Israel already has six UNESCO world heritage sites (not surprising for a squib of land that encompasses so much world heritage), which commemorate built environments of significance to history ancient (Masada; the old city of Acre; the Nabatean cities in the Negev; the biblical sites of Megiddo, Be'er Sheva, and Hazor) and more recent (the Bahai Gardens in Haifa; Tel Aviv's "White City" of modernist design). The Old City of Jerusalem is also on the list, proposed by Jordan in the 1980s.
The idea of historically sanctifying the kibbutz as an institution in this way raises some intriguing questions:
- Is it more evidence that the kibbutz, as a social ideal, is past its prime—a museum piece, a fossil of history rather than a living, breathing entity with an evolving future?
- How do you commemorate a movement that was, at its height, a network of 270+ communities, each a little (sometimes a lot) different from the next one in ideology and practice and industry? Right now, plans are to propose Kibbutz Degania—the original settlement—within the UNESCO designation, while potentially inscribing other kibbutzim (like Ein Harod) that played an important role during certain stages of the movement's 100-year history.

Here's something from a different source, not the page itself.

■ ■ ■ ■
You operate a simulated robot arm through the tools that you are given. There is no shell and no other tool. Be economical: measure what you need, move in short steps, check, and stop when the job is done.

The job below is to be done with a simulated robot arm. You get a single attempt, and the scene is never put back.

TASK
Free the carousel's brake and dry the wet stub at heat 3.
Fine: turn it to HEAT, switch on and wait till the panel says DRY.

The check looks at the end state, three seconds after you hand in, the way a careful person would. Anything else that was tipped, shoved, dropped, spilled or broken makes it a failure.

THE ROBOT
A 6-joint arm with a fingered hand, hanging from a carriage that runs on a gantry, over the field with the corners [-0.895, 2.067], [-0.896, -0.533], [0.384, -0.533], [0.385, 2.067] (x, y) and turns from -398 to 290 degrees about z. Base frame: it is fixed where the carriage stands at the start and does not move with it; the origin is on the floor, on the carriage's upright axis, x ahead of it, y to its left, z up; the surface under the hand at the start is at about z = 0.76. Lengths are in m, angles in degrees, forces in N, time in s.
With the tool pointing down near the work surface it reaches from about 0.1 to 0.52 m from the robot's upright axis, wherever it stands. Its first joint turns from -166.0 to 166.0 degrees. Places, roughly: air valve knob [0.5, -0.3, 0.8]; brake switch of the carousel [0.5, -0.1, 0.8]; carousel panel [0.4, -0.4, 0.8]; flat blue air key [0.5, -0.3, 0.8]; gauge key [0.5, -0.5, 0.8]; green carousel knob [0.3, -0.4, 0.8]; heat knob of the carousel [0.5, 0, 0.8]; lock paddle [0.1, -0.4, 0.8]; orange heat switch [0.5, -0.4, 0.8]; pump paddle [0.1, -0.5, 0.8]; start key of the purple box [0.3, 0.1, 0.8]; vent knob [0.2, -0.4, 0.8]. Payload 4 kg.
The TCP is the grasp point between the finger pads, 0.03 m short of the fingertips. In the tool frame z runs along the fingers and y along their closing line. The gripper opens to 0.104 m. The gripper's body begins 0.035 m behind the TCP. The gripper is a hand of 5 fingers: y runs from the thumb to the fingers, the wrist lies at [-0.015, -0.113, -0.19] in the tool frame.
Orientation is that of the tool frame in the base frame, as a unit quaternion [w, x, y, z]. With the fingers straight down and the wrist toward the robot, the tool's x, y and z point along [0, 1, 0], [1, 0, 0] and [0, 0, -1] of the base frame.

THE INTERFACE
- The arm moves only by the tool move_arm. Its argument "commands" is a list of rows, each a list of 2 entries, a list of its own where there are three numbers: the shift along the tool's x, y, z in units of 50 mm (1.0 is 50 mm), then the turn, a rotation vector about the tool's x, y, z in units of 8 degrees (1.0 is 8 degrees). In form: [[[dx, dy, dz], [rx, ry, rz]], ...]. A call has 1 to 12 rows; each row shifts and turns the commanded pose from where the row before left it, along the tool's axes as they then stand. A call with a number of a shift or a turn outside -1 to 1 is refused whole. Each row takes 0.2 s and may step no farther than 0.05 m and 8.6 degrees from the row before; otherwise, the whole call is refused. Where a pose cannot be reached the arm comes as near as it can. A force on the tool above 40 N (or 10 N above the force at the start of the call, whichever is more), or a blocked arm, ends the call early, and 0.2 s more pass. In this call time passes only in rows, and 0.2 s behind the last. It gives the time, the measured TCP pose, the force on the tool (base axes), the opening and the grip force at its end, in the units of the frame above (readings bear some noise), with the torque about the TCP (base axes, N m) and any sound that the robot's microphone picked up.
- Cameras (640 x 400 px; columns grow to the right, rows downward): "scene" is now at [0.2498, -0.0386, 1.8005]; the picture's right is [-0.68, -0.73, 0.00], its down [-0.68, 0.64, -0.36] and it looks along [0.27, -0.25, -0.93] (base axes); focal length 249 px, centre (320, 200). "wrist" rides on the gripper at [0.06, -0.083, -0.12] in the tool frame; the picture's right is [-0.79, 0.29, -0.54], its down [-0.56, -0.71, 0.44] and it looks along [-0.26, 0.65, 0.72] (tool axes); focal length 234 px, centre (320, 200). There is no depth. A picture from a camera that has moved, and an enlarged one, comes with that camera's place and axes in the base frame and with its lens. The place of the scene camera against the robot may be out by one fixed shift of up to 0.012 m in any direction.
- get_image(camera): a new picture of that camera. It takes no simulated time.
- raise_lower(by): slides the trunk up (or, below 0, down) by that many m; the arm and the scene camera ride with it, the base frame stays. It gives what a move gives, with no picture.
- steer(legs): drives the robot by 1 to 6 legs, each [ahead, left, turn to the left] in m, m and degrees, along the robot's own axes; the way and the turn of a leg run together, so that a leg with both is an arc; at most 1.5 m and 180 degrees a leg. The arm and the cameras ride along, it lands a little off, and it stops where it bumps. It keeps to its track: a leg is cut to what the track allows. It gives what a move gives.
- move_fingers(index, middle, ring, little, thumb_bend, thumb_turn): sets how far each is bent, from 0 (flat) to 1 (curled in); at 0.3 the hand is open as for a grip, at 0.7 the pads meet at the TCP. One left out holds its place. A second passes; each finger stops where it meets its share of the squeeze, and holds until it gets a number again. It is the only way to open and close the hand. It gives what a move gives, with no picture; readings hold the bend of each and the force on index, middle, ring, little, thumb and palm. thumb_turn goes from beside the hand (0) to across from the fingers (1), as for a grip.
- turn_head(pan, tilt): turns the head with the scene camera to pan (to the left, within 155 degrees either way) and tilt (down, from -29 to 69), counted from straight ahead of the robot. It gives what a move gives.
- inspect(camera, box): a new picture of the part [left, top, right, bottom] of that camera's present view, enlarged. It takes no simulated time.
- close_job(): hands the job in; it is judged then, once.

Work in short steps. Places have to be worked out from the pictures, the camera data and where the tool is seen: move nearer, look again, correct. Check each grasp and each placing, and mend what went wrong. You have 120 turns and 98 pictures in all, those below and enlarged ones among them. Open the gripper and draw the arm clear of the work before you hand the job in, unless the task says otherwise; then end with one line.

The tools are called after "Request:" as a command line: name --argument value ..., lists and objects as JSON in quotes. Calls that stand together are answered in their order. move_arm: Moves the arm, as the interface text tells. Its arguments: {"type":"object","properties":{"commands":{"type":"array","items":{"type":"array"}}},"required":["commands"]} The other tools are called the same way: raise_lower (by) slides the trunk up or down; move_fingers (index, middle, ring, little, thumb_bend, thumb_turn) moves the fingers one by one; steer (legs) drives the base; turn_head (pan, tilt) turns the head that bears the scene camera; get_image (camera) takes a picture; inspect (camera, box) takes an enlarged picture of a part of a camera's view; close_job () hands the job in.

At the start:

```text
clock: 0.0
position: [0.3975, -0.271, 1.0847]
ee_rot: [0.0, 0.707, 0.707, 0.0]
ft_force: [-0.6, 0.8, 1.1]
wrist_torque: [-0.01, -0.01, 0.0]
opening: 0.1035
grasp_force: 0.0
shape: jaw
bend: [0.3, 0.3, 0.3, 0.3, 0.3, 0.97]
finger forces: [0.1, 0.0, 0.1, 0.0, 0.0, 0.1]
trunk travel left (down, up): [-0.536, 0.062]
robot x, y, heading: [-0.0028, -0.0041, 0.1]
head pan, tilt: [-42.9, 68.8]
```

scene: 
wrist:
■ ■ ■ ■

- Does the proposal even have a chance of negotiating the highly political hallways of the United Nations? The idea is to commemorate one of the most important forms of settlement—if not the most—of the secular Zionist movement in the years before 1948. (It would also honour an applied ideal of social equality that must stand, despite its diminished status today, as one of the successes of the otherwise abandoned philosophy of utopian socialism.) Israel isn't exactly the most popular nation on the block when it comes to U.N. voting... so I won't be holding my breath for the kibbutz to get so honoured.